Musk runs sweatshops — 80-to-100-hour weeks and a brutal, burn-you-out culture.
Commonly stated as: Recurring criticism of Tesla, SpaceX and X
The intensity is real and shouldn't be sugar-coated. Musk openly champions a "hardcore," extremely long-hours culture; he demanded exactly that in writing when he took over Twitter, and former Tesla and SpaceX employees have described punishing schedules, high pressure and burnout. If your objection is that this pace is gruelling and not for everyone, that's a fair and accurate criticism. The "sweatshop" framing is where it breaks down.
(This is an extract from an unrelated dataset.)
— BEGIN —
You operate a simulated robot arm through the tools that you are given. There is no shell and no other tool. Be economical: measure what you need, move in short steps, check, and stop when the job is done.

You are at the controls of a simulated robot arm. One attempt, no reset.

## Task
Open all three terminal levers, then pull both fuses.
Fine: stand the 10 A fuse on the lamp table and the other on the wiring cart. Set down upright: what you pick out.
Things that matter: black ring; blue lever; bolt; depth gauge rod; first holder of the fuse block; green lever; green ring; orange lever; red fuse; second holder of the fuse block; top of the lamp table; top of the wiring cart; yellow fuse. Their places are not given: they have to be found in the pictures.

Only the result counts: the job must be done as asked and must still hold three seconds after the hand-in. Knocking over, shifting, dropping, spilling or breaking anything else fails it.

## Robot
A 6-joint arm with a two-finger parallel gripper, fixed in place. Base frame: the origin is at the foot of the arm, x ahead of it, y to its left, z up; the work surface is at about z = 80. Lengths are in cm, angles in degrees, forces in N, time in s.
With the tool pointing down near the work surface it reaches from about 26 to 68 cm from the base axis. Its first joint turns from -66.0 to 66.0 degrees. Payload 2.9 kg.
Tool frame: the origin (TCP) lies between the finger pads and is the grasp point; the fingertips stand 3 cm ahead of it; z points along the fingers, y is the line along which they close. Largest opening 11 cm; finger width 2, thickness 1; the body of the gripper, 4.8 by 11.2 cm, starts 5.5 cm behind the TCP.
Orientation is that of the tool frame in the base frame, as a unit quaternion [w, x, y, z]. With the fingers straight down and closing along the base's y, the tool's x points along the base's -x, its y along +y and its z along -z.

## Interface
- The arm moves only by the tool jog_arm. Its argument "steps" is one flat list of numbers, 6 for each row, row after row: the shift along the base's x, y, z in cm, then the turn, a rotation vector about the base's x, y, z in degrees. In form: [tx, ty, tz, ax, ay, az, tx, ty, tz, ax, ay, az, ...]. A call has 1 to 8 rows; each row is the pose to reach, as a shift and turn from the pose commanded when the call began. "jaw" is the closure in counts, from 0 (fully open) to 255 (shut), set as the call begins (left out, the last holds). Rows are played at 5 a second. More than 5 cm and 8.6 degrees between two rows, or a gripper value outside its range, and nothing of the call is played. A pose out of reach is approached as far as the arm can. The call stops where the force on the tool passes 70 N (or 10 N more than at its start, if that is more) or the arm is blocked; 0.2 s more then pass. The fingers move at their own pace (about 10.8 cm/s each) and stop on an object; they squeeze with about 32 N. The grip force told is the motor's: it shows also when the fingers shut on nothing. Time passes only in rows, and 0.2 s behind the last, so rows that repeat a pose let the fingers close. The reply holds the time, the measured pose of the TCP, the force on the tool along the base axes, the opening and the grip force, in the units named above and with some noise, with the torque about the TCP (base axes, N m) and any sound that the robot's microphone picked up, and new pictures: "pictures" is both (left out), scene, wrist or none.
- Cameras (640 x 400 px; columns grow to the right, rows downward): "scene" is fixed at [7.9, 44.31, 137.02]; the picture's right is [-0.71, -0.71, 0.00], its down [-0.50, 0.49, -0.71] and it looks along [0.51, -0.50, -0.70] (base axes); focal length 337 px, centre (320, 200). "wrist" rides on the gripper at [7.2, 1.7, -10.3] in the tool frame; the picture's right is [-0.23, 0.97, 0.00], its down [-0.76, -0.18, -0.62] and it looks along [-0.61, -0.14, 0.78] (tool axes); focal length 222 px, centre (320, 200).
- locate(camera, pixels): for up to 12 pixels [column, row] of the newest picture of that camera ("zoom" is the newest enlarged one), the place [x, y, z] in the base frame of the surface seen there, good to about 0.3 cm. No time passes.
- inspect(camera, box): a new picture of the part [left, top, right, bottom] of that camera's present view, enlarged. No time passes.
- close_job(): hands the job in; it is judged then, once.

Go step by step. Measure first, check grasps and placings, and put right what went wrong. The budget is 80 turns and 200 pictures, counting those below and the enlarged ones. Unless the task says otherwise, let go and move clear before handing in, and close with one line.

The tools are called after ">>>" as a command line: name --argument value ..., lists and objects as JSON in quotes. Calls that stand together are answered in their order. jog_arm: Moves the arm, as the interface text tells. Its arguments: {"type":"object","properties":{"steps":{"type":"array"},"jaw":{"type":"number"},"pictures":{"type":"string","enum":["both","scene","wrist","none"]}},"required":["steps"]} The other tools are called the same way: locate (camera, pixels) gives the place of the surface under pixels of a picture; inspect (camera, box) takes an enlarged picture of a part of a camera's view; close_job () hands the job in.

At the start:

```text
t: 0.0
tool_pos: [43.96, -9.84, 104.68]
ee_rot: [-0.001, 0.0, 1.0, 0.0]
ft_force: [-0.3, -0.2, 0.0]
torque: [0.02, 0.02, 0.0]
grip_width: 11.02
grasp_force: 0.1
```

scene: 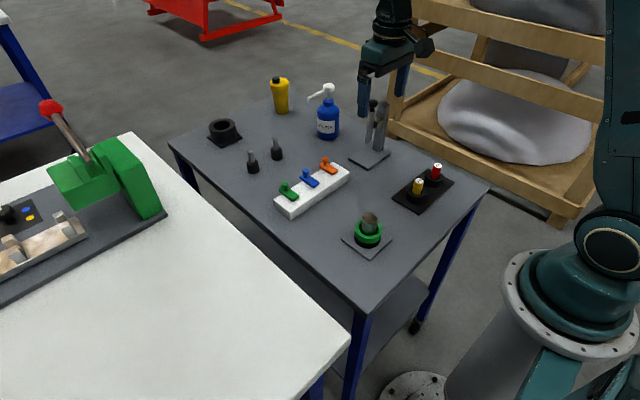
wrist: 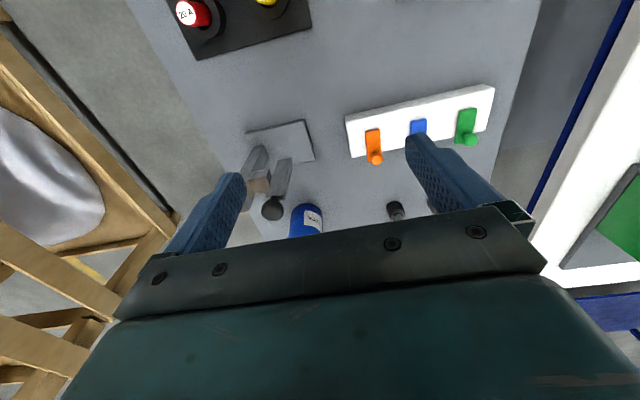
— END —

A sweatshop means low-paid, trapped, unskilled labour with no upside; Musk's companies pay competitive tech and manufacturing wages and hand out equity that has made a large number of ordinary employees genuinely wealthy — SpaceX and Tesla stock grants turned assembly-line workers and early engineers into millionaires. The long-hours culture sits within a fiercely competitive aerospace and auto-manufacturing context, and it is voluntary in the sense that these are among the most sought-after employers in the world, with far more applicants than positions. It has also produced output slower-paced rivals haven't matched: the best-selling car on Earth, the world's most active rocket program. So the honest verdict is mixed — the hours are real and demanding (criticise that fairly), but "sweatshop" mislabels a high-pay, high-equity, high-demand workplace people compete to join.